> Information shown
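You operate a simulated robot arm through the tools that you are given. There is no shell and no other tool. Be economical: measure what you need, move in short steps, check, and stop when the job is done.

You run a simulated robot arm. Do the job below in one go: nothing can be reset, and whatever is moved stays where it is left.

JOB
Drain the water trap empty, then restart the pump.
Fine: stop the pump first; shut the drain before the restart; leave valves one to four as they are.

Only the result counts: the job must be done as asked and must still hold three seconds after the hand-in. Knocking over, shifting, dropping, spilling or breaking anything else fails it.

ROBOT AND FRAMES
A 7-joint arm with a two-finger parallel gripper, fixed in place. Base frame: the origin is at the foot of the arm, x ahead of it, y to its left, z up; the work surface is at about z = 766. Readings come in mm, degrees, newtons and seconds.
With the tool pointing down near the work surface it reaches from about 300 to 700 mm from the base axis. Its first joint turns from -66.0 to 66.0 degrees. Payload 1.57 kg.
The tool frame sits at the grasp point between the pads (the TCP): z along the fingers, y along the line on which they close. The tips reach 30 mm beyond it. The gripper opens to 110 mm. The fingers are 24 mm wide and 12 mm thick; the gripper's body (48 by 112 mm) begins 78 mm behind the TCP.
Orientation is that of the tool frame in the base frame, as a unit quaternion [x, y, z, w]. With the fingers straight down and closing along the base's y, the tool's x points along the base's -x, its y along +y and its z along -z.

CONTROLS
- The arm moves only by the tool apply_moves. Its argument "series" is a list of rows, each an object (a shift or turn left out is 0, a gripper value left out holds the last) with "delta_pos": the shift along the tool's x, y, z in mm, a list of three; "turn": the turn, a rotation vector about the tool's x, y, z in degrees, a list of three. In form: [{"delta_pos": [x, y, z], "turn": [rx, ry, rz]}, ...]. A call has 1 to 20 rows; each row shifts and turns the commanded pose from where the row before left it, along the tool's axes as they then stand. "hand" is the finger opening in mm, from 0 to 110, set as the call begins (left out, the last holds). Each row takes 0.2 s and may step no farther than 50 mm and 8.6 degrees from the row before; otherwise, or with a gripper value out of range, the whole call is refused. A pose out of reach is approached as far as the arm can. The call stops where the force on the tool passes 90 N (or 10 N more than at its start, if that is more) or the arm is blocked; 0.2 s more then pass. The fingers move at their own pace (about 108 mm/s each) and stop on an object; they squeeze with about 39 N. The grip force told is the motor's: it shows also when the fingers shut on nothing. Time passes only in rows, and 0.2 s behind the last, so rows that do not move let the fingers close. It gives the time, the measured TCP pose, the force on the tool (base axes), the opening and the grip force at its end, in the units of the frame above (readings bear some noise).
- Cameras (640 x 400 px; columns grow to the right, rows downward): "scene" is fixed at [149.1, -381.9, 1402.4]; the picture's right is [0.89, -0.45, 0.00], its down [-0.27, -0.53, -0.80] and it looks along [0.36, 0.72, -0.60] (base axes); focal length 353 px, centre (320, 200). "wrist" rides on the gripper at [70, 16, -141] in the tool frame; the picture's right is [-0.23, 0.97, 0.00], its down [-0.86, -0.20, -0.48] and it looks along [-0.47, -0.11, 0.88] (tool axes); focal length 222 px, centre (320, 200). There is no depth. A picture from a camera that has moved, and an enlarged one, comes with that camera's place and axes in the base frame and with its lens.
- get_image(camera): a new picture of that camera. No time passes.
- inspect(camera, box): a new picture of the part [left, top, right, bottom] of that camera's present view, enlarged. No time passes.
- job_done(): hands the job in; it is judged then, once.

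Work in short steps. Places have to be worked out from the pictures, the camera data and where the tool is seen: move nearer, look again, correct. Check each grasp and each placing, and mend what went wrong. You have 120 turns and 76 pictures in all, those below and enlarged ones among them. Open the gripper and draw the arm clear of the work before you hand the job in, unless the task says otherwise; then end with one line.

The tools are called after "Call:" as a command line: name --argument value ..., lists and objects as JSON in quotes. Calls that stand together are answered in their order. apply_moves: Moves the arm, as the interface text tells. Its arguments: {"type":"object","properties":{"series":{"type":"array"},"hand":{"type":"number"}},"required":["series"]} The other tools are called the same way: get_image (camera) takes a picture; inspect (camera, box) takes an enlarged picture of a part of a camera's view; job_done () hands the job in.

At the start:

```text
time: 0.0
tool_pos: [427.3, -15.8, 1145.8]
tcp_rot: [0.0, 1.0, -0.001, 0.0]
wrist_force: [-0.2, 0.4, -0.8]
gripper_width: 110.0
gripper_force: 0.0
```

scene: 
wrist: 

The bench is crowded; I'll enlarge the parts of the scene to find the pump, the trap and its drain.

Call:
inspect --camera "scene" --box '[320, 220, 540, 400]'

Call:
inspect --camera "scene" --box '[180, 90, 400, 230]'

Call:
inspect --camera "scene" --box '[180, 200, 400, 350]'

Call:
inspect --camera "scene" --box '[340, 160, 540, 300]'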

> Set exercise
Quote the listing above from its first line to the line with "ROBOT AND FRAMES", inclusive, and add nothing.

> Task solution
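You operate a simulated robot arm through the tools that you are given. There is no shell and no other tool. Be economical: measure what you need, move in short steps, check, and stop when the job is done.

You run a simulated robot arm. Do the job below in one go: nothing can be reset, and whatever is moved stays where it is left.

JOB
Drain the water trap empty, then restart the pump.
Fine: stop the pump first; shut the drain before the restart; leave valves one to four as they are.

Only the result counts: the job must be done as asked and must still hold three seconds after the hand-in. Knocking over, shifting, dropping, spilling or breaking anything else fails it.

ROBOT AND FRAMES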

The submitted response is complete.